6. We could also without wrong keep all the commandments of the pope and of his councils if they be not in opposition to God’s Word-when they refer only to outward order and the observance of certain times-the use of certain clothing, meats, and the like; as in other things a person may follow custom. Yes, such outward and immaterial things were without harm if they did not claim that they are necessary to salvation or serve to promote it. Just so the greater part of their priestcraft and monkery is mere unprofitable, useless jugglery and simply child’s play, appropriate to a Shrove-Tuesday carnival performance or to a puppet show. But that they should command man to do such works at the peril of being lost, and say, He who fails to do them shall fall under the wrath and displeasure of God Almighty and of all the saints, and be condemned to hell-that is the wolf-like and murderous voice of the true Antichrist in Christendom.

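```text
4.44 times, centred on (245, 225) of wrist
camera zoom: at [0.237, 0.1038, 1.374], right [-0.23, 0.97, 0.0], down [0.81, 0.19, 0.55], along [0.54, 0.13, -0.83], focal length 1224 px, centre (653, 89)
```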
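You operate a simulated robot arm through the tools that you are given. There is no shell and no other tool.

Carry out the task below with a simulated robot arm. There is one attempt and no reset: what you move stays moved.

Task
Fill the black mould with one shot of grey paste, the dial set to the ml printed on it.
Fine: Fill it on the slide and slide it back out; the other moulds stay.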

7. Now, these destructive thieves and murderers are the great multitude; they are always in the majority in the world.  And they cannot be different since they are out of Christ. The world desires such wolf preaching, and is not worthy of anything better since it will not hear nor respect Christ. Hence it is that there are so few true Christians and faithful preachers, always outnumbered by the members of the false church. Teachers and pupils mislead one another; as Moses says, the drunkards draw the thirsty after them and lead them to ruin. Deut 29, 19. But Christ on the other hand comforts the true Church with his counsel to his dear sheep to guard against the false teachers and not to listen to, nor follow, them; as he says later, in plainer words: “My sheep hear my voice, but they hear not the voice of strangers.”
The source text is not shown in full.